The CBC on its own website even admits this fact in what might be the most misleading graph I have ever seen. If one isn't careful to look closely at the Y axis, one might miss that numbers from $700m to $1700m are omitted, thus making the 71.2% of the 2018/2019 budget which was given to it by the state, appear more 40%.

Both of these facts (objecting to being labeled GFM and the deceptive graph) point to CBC apparently thinking getting funds from the fiscus isn't a "good luck", thus it seeks play down this fact, by hook or by crook.

But why? Why would it be more shameful for a newsources sources of money be decided representatively democratically, where each person rich or poor has approximatelly the same weight, than if it were owned by a billionaire like Bezos?

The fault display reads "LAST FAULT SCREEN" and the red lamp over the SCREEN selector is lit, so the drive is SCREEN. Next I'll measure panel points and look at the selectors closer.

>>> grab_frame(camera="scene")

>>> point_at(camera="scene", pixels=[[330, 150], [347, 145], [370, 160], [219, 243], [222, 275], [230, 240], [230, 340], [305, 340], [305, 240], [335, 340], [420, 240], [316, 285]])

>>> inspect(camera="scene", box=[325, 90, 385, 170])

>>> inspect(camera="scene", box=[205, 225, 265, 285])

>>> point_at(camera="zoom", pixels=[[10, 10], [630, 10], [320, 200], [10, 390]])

I think that the term 'government funded media' clearly takes on a negative implication that extends beyond the strict meaning of the words. If I owned twitter and slapped 'Murdoch owned media' on Fox twitter accounts, it would be indisputable but it clearly implies something about what I think about Fox and its biases. Similarly, Musk/twitter surely thinks that the fact that a particular outlet is government funded in some way impinges negatively upon its content because otherwise there would be no point putting it there.

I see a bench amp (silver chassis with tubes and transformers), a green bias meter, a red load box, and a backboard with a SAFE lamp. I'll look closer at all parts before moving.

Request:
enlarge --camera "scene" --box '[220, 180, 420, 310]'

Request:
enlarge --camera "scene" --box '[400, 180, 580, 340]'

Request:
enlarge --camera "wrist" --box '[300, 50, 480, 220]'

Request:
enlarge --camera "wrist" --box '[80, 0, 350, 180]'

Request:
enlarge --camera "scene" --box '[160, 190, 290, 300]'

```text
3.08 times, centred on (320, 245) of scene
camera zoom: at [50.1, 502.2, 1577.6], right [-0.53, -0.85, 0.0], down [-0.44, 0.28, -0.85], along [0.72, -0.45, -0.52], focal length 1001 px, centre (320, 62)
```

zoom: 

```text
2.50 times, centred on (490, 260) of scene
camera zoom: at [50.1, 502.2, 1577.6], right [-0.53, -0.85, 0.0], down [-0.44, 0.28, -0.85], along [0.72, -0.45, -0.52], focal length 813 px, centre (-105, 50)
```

I agree that there's nothing wrong with wrong with being government funded, but the label still carries unfortunate implications. After all, there are plenty of twitter users who will not be attuned to the difference between the Russian or Syrian regime shills labelled 'government affiliated media' and the state broadcasters labelled 'government funded media', and if not putting them in exactly the same bucket twitter does seem to be putting them in the same region, or at least that is the impression some people will take.

I think that the term 'government funded media' clearly takes on a negative implication that extends beyond the strict meaning of the words.

This is of course the point. The American establishment uses terms like this as epithets to characterize their opponents, and simply avoids using these terms - even when literally true - for it's own mouthpieces. Now twitter is simply using these terms literally and in an unbiased manner and the establishment is losing their minds.

When you're accustomed to privilege, equality feels like oppression.

(By "unbiased", I simply mean twitter seems to be applying a standard of "does their website say they get X% of their money from the government", at least based on Musk's tweets.)

Perhaps there could be a "This user has been convicted for committing securities fraud on Twitter" tag. Or even a "This Twitter user has declared under oath that reasonable people do not treat his tweets as factually accurate" tag.

Getting a tag isn't inherently negative. A bluecheck is technically also a tag that some people think negatively about, but on average it's still mainly a positive. I wouldn't be surprised if a certain kind of person would actually trust publications with a "government owned" tag more than one without, and the position that argues for this is mostly rather consistent and plausible, even if I may disagree with it (or more precisely, I think the funding matters for the direction, but not the degree of the bias).

On the other hand, I does seem to be rather petty from Musk, and I would actually prefer if everything gets a tag for its funding, not just public institutions. But I'm also in general someone who likes having lots of categories for everything.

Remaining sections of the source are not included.